- 7 years ago
- Wedding: December 2016
Ok. I need some advice. I’d really love some feedback on a FMIL issue I’m having. A little backstory: I love my future in laws, but sometimes, you have to take them with a grain of salt. I’m not saying this to be mean, but they can be abrasive at times without knowing. Not just to me, complete strangers! I’ve been to Macy’s, the grocery store, a hair salon, etc on several occasions with my FMIL and she was so bossy and abrasive with the salepeople, I was completely embarassed. I wanted to wear a sign that said “I’m not actually related to this person”. LOL. She just doesn’t realize how she comes across. However, I have found good qualities in both of my fiance’s parents, and try just to focus on those qualities. For instance, my FMIL worries about everyone almost to the point of hysteria, but I know that this is because she cares so much.

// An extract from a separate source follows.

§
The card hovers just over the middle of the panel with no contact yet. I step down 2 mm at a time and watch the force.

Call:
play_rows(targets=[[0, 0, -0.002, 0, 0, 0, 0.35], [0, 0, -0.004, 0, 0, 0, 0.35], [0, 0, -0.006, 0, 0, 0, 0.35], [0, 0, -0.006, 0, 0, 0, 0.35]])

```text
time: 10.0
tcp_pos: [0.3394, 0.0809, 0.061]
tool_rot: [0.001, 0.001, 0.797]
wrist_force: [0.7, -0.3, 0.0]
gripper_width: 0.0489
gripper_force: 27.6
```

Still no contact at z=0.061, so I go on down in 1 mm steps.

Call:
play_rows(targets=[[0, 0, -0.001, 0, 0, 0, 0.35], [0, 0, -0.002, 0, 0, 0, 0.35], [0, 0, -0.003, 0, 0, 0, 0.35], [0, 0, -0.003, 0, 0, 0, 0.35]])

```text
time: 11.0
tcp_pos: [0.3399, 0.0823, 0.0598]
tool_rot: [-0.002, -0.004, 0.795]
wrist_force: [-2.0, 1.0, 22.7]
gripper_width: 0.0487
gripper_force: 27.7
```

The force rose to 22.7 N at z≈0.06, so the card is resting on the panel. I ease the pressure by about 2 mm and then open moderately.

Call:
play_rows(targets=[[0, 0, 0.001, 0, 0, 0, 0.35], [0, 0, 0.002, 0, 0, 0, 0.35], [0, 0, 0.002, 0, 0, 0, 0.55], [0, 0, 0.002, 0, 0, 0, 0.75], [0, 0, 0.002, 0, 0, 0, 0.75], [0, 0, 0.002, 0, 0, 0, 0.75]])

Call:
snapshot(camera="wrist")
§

However, that “care” has worked it’s way into the wedding planning a bit, and here’s how. She has been relatively quiet about the planning process, as my fiance’s parents are VERY traditional, and do not want to donate any money to the wedding. My fiance has asked several times, as my family and both myself and the groom are contributing, and the stand firm. Which is fine, that’s their perogative. However, no money donated = no say on how the wedding pans out, correct? She has followed this rule up until the cake.
My fiance and I are planning a trip to my hometown in a few days (where we are getting married) to take care of some wedding things, including cake tastings. Ever since my fiance told her this, I’ve been getting huge emails from her concerning the cake. Long story short, it’s in that sort of bossy tone she isn’t aware of, and is informing me that she’s made several calls around MY HOMETOWN to find a traditional Puerto Rican Rum cake (PR is where my fiance’s family is from), and she called each bakery, and provided me with the information for these bakeries. Which was, nice of her, but not necessary. It was then followed up by lots of instructions on how the cake should look and taste, and that the worst thing at a wedding is a cake that is dry and doesn’t taste good, and that she called one of the bakeries to schedule an appt for us, and that the lady there does sugar flowers, and that these are traditional and very beautiful…and on and on…

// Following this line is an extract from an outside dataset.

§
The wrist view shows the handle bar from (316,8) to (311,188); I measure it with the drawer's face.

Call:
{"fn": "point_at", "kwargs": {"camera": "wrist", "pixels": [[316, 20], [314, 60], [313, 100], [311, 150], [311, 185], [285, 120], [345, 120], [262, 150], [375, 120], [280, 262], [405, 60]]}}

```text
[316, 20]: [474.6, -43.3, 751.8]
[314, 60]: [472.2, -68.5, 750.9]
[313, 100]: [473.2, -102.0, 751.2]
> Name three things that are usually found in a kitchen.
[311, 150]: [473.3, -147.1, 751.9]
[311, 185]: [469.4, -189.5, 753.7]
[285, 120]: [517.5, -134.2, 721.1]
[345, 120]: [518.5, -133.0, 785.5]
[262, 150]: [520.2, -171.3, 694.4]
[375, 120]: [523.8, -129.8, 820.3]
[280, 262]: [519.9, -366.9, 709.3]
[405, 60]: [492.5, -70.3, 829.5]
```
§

I’m not offended that she’s trying to help, please do not get me wrong…it’s just the tone that she uses. And quite frankly, yes, I feel a little cornered now, that if I don’t pick this very specifically flavored cake, that my fiance’s whole family will be up in arms. Even my fiance is suddenly very opinionated about the cake, and his opinions mirror everything ver batem that his mother is saying, so I know she’s been talking to him about this obsessively, which makes me feel uncomfortable. I COMPLETELY RESPECT that this is something that is traditional and important to them…and I have no problem adding, say, a tier of that flavor. But I just do not like the way this is being handled at all. And my fiance defends his mom, of course.
Without reading you all the emails, it’s hard to convey the tone she’s using, and the pressure I feel from my FMIL about the cake. I want to act graciously for her help, but I really don’t want her help! I already had done extensive research on the best cake bakeries in town, and NONE of these new bakeries she’s insisting on are on my list. Is this wrong of me??? Am I totally out of line??? If my fiance’s parents want to gift us this cake, then it can be made of whatever their heart’s desire!! But when my groom and I are paying for the cake, these kinds of suggestions (which are feeling like demands to be QUITE honest) seem a little out of line.